La publication, issue du colloque annuel de la Chaire de recherche en immigration, ethnicité et citoyenneté (CRIEC) de l’Université du Québec à Montréal, rassemble 19 contributions organisées en six sections. Toutes analysent, sous un angle pluridisciplinaire, différentes formes de nationalisme au Québec et proposent des résultats allant au-delà du discours trop souvent centré sur la seule recherche de définition de l’identité nationale.
Les contributions doivent être lues dans le contexte de la Charte de la laïcité[1], un projet de loi du Parti québécois. Daniel Turp, par exemple, en présente le texte législatif (p. 179-212). L’ouvrage tente de sortir de l’opposition binaire entre « nous » et « les autres ».
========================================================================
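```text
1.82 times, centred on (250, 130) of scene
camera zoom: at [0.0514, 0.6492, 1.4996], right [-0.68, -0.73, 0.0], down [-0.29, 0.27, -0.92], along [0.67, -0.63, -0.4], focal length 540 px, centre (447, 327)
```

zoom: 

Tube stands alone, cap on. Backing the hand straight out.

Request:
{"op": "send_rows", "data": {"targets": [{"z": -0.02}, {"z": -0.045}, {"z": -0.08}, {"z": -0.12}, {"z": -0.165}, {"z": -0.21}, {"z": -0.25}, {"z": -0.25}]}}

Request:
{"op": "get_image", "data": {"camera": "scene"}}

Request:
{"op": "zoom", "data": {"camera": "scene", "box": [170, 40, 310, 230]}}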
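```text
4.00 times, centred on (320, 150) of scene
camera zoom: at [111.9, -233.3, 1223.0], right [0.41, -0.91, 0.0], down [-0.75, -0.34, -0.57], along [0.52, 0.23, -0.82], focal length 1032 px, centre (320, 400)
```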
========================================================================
Rachad Antonius montre, grâce à une analyse empirique des médias, que le nationalisme conservateur se sert de la tribune offerte par les débats publics. En invoquant l’islam intégriste, les nationalistes de droite provoquent ainsi une attitude hostile à l’immigration en général (p. 105-123). De même, Daniel Baril avance que la droite nationaliste instrumentalise la laïcité à des fins discriminatoires envers les minorités religieuses (p. 145-156). Anne Légaré détecte de son côté la position ambiguë du nationalisme conservateur, qui « intériorise le langage de l’autre » tout en revendiquant une position de « majorité historique » (p. 139-141). Son analyse révèle de manière convaincante comment une majorité, ici de caractère francophone, construit la minorité, associée à la diversité ethnoculturelle.
La thèse de l’ouvrage est que l’enjeu du pluralisme au Québec est moins le fait du nationalisme conservateur que celui du fait minoritaire du peuple québécois, lui-même diversifié. Christian Rioux le dit clairement : « la question posée par l’immigration au Québec n’est pas seulement celle de la cohésion ou du manque de cohésion nationale, mais celle de la survie même du Québec et d’une civilisation française en Amérique du Nord » (p. 292). D’où « l’énigme québécoise » (p. 291) d’une relation parfois paradoxale à l’égard des « autres ». « Les Québécois » se veulent inclusifs tout en protégeant leur culture française. Pour échapper à cette dichotomie, Micheline Labelle suggère de penser la diversité et la différence des cultures dans une nouvelle perspective. Elle souligne le problème de l’hétérogénéité des positions non seulement au sein des minorités, mais aussi dans la majorité (p. 229-242). En adoptant l’idée de Mouloud Idir d’une citoyenneté active pour tous les habitants du Québec (p. 215-228), Labelle propose une reconnaissance de toutes les différences afin de créer un récit de la nation québécoise qui soit, comme il l’a toujours été, de caractère pluriel. Selon Pierre Toussaint, le rétablissement d’un dialogue entre nouveaux arrivants et « Québécois de toutes tendances » s’impose comme enjeu central pour réaliser le projet d’une société inclusive (p. 69-288).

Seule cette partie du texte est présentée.